== Excerpt to read

NOTES TO CONDENSED CONSOLIDATED FINANCIAL STATEMENTS (Continued)
As of June 30, 1998, the Company had a net working capital deficit of
$13,661, excluding related party payables of $8,998, which are primarily due to
UIH. Due to the nature of the operation, the Company is able to slow the rate of
subscriber connections at Austar and network construction at the Company's other
projects to adjust to the level of funding sources that are available. The
Company believes it can, if necessary, substantially reduce the capital required
at Austar as the majority of future capital expenditures will be for subscriber
installation and premises equipment, which are controllable by the Company based
upon the rate of new subscriber connections. However, the Company needs to
continue the present rate of new subscriber connections to offset current churn
rates at Austar. The Company is currently in the process of seeking additional
sources of funds, which could include private equity, bank and/or public debt
and the sale of certain non-strategic assets. The Company may or may not be
successful in completing all or any of such financings. The Company believes,
however, that committed financial support from UIH combined with, if necessary,
reductions in the Company's planned capital expenditures, are sufficient to
sustain its operations through at least mid-1999.
2. SUMMARY OF SIGNIFICANT ACCOUNTING POLICIES
BASIS OF PRESENTATION
The preparation of financial statements in conformity with generally
accepted accounting principles requires management to make estimates and
assumptions that affect the reported amounts of assets and liabilities and the
disclosure of contingent assets and liabilities at the date of the financial
statements and the reported amounts of revenues and expenses during the
reporting period. Actual results could differ from those estimates.
PRINCIPLES OF CONSOLIDATION
The accompanying consolidated financial statements include the accounts of
the Company and all subsidiaries where it exercises majority control and owns a
majority economic interest. Austar, Saturn, Telefenua and United Wireless were
consolidated for all periods presented. In November 1997, the Company formed
Austar Satellite and began consolidating its operations. All significant
intercompany accounts and transactions have been eliminated in consolidation.
In management's opinion, all adjustments (of a normal recurring nature)

====

▸ **Required task 1**
Starting at the line that contains "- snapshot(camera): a", reproduce each line exactly up to and including the line that contains "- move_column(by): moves". Reproduce nothing else.

== Information provided

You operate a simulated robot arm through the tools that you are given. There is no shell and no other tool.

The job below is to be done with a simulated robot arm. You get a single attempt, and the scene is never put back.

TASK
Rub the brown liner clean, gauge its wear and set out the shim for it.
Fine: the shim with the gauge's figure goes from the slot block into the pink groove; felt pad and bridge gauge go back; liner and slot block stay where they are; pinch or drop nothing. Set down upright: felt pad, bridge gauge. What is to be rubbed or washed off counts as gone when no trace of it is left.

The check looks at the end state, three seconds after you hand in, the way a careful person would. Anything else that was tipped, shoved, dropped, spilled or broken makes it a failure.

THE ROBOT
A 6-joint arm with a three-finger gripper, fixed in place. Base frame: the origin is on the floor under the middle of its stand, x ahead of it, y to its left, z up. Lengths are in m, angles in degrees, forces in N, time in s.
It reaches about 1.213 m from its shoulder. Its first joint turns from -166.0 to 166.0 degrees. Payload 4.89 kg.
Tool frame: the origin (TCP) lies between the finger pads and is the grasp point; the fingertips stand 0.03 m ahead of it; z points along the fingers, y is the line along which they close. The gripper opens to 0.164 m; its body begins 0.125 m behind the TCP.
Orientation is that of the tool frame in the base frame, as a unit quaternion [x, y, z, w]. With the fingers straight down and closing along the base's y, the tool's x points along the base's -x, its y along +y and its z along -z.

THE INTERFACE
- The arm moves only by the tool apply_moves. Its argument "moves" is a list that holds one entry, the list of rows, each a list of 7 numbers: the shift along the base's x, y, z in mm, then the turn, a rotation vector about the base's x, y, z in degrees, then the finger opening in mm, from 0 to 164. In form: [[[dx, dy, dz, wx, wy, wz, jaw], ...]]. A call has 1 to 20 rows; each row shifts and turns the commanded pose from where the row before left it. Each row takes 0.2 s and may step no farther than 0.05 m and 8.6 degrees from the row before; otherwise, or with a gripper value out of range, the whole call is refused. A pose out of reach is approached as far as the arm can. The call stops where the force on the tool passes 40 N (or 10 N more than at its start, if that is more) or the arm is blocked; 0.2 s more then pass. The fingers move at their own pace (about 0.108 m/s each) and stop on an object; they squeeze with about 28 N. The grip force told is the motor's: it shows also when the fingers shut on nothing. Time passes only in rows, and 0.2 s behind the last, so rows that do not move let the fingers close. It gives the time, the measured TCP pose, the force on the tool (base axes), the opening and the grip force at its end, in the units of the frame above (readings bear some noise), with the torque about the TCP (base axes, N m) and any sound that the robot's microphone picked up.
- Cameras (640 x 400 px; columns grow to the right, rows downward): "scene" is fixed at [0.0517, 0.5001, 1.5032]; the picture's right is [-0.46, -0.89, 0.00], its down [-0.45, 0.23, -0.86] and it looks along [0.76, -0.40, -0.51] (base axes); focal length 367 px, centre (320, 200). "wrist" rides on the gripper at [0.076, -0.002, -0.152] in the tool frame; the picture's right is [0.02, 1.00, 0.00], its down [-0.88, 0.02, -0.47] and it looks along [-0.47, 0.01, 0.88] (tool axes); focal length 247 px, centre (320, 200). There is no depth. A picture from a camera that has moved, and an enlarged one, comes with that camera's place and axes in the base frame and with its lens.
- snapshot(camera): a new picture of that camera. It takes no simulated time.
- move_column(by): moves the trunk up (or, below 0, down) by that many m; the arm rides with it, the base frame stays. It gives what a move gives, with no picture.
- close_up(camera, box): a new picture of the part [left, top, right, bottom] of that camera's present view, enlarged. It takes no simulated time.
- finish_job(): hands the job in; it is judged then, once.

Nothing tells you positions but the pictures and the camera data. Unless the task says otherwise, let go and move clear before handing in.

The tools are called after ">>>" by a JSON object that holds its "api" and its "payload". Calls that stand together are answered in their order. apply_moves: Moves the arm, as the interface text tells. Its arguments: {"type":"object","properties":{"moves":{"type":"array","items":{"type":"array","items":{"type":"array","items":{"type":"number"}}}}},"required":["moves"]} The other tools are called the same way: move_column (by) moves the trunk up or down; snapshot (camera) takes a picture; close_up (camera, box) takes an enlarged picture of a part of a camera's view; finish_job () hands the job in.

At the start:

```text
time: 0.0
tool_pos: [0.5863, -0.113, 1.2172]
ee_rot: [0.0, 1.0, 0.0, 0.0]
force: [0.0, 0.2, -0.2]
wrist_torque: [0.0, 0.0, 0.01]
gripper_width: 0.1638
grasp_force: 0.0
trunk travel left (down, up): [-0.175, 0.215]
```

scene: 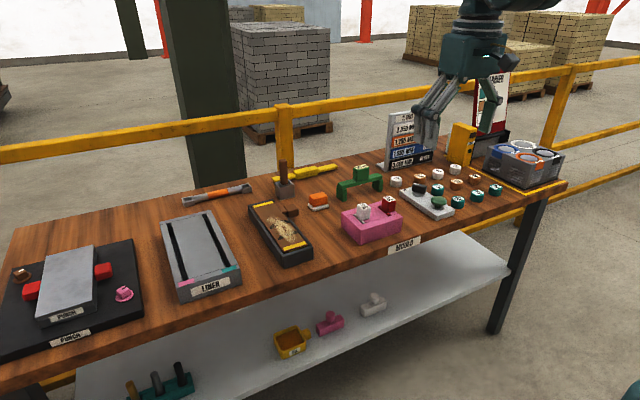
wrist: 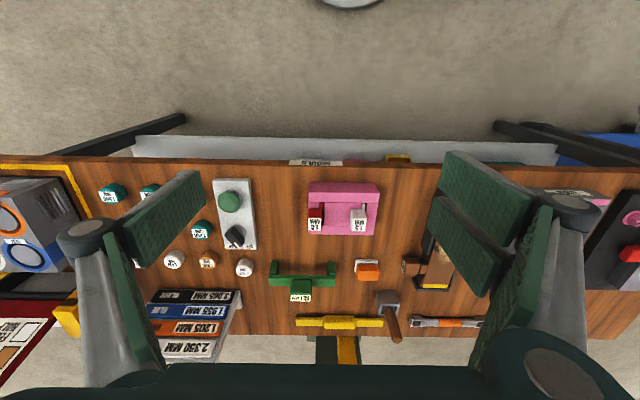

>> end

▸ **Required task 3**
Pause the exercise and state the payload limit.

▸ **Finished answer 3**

====

▸ **Required task 2**
Copy the part of the excerpt to read from the words "2. SUMMARY OF" through the words "from those estimates.".

▸ **Finished answer 1**
- snapshot(camera): a new picture of that camera. It takes no simulated time.
- move_column(by): moves the trunk up (or, below 0, down) by that many m; the arm rides with it, the base frame stays. It gives what a move gives, with no picture.

▸ **Finished answer 2**
2. SUMMARY OF SIGNIFICANT ACCOUNTING POLICIES
BASIS OF PRESENTATION
The preparation of financial statements in conformity with generally
accepted accounting principles requires management to make estimates and
assumptions that affect the reported amounts of assets and liabilities and the
disclosure of contingent assets and liabilities at the date of the financial
statements and the reported amounts of revenues and expenses during the
reporting period. Actual results could differ from those estimates.